El cortejo partió a las 10 desde el lugar del velatorio, en Dardo Rocha 542 de El Jagüel, donde está la cochería Ianino. La salida fue silenciosa, aunque en los corrillos algunos allegados al círculo íntimo familiar estaban bastantes molestos con la policía. Algunos voceros con los que dialogó este diario dijeron que el malestar se debía a que durante la noche, a dos cuadras del velatorio, el retén policial que se había montado para desviar el tránsito habría estado integrado por uno de los ocho efectivos que fueron imputados, hace tres semanas, en una causa por presunta extorsión contra comerciantes de la zona. Nadie confirmó oficialmente la versión, pero la bronca se palpaba.
Antes de dirigirse al cementerio, el cortejo se detuvo ante la casa familiar, en Cabildo al 300, donde Diego pasó su corta vida. Los vecinos lo despidieron con aplausos y la llegada al cementerio privado se produjo a las 10.35. Los familiares y amigos pasaron entre una doble fila de vecinos de Monte Grande que no conocían al chico asesinado. Los pocos que habían visitado antes La Pradera fueron algún sábado, de 9 a 12, para rendirle homenaje al cuartetero Rodrigo, que está en otro sector de un cementerio que, por su parque y sus fuentes, parece más “un lugar para vivir que para morir”, comentó una joven allegada a la familia. “El odio no gana, no pudo con Cristo. Hoy en Diego ni la muerte gana porque Dios lo resucitará”, dijo el sacerdote y en ese momento, la solemnidad fue quebrada por el llanto fuera de protocolo de un hombre.
La primera manifestación colectiva fue un aplauso cerrado cuando el féretro llegó a la pérgola. En ese lugar, el menos pensado, una cronista le preguntó a Emilse si está molesta con la investigación policial. “Si hubieran actuado bien, hoy no lo tendría pegado en un cartón”, dijo la mujer haciendo centellear los ojos mientras mostraba una pancarta con la foto de su hijo. La voz firme de la madre y su presencia erguida contrastaba con la fragilidad que expresaba ayer el padre, Luis Peralta. Lejos del hombre que buscaba a su hijo por donde fuera, caminaba llevando una manija del féretro, mientras uno de sus parientes lo llevaba a él. Iba con la cabeza gacha, con el mentón hundido en el pecho. “Fuerza, Luis, fuerza”, le gritaron varias veces, intentando un consuelo imposible. “Dios se lo llevó porque era un ángel”, susurró Emilse, intentando lo mismo.
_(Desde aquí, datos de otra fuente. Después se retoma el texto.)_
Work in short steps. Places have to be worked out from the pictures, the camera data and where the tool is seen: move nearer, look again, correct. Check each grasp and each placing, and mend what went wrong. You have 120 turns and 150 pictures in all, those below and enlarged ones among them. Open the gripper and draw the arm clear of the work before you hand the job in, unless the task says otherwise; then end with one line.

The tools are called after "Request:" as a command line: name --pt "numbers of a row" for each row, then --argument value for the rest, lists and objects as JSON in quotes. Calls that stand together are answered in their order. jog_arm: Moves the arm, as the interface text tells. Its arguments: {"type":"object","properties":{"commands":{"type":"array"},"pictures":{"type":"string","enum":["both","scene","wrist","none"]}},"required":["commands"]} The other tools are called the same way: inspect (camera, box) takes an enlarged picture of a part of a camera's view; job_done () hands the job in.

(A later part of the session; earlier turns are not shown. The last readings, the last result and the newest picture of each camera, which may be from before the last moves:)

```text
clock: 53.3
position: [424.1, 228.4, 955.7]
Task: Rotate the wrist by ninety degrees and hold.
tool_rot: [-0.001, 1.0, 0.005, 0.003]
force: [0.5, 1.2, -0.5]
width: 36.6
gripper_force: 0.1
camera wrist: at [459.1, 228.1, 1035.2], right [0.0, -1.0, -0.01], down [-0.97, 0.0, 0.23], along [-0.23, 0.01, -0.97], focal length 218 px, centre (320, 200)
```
Muchos de los presentes estaban doblados por el llanto, mientras otros se daban ánimo gritando juntos: “Justicia, eso es lo que queremos de este país”, “Que la policía deje de ser corrupta”, “Que se vayan todos porque todos son corruptos”, fueron algunas de las frases que se lanzaron al viento frío del mediodía. Los padres se fueron rápido hacia el auto que los llevó de regreso a casa, con las manos vacías. Emilse iba envuelta en la bandera y prometiendo “seguir la lucha”. Muy cerca, dándole apoyo, había estado Isabel Ruiz y Laura Mellman, la abuela y la madre de Natalia Mellman, la adolescente asesinada en febrero de 2001 en Miramar. Ellas también saben lo que es llorar una muerte y lo que es remar contra la corriente de las intrigas policiales.